Carte blanche

L’Iran s’est transformé, la politique de l’UE devrait en faire autant

Pour l’ancien sénateur Pierre Galand, « le peuple iranien a un objectif précis en tête : l’établissement d’une république démocratique laïque ».

Le régime clérical iranien est confronté à de grandes difficultés. Le soulèvement national qui a éclaté suite à la mort en détention de Mahsa Amini, une Kurde de 22 ans, a pris de court les experts et les spécialistes.  Le soulèvement est devenu un nouvel exutoire pour les demandes populaires de changement de régime. Une multitude de médias ont affirmé qu’il s’agissait du plus grand défi lancé au système théocratique depuis la révolution de 1979, et le sentiment d’un changement imminent s’est renforcé au cours des cinq derniers mois.

Le régime a tout mis en œuvre pour réprimer cette agitation, tuant plus de 750 personnes, dont 70 enfants, et procédant à plus de 30 000 arrestations. Ces arrestations ont déjà donné lieu à plus de 100 inculpations pour des charges capitales, ainsi qu’à quatre exécutions. Malgré cela, défier publiquement la répression a été une caractéristique constante du soulèvement et une source apparente d’inspiration, même pour des communautés qui ne sont pas connues pour leur activité politique.

L’ampleur et la diversité démographique de cette contestation ont fait prendre conscience, tant en Iran que dans le monde, que la situation a déjà changé et qu’un retour au statu quo sera impossible. Malheureusement, cette perception n’a pas encore incité les dirigeants occidentaux à abandonner le statu quo en ce qui concerne leur politique vis-à-vis de la République islamique. C’est ce qui est apparu lors d’une réunion ministérielle de l’Union européenne en février dernier, qui n’a pas réussi, une fois de plus, à s’engager à désigner la principale force répressive des mollahs, le Corps des gardiens de la révolution islamique, le CGRI, comme une organisation terroriste.

Cela ne signifie pas pour autant qu’aucun progrès n’a été réalisé. Au début du mois, le Parlement européen a voté à une écrasante majorité une résolution demandant l’inscription du CGRI sur une liste noire. Un nombre relativement restreint de décideurs politiques porte la responsabilité de l’absence de suivi de cette résolution. Le principal d’entre eux est le chef de la politique étrangère de l’UE, Josep Borrell, qui a déclaré que le CGRI ne pouvait être officiellement désigné en l’absence d’une décision de justice concernant ses activités terroristes, même si les preuves de ces activités sont claires.

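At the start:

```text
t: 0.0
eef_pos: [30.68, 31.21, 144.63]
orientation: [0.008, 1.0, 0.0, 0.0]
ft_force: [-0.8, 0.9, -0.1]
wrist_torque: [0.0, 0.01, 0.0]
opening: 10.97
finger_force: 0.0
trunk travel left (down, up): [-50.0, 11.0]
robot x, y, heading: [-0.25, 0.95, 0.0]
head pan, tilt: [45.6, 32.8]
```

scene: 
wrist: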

M. Borrell appartient à une catégorie de décideurs occidentaux qui se sont obstinément engagés à maintenir le statu quo, en grande partie en raison des craintes communes concernant les perspectives auxquelles la nation iranienne est susceptible d’être confrontée dans le cas où la pression simultanée de la population dans le pays et de la communauté internationale provoquerait l’effondrement du système en place.

Les partisans du mouvement pour la démocratie en Iran devraient garder espoir car il y a une possibilité que ces décideurs politiques changent d’avis. S’il y a jamais eu un moment où ce résultat était à portée de main, c’est bien aujourd’hui.  Les discussions sur la possible désignation terroriste du CGRI s’accompagnent d’un dialogue international plus large sur les troubles actuels et le potentiel d’une nouvelle révolution.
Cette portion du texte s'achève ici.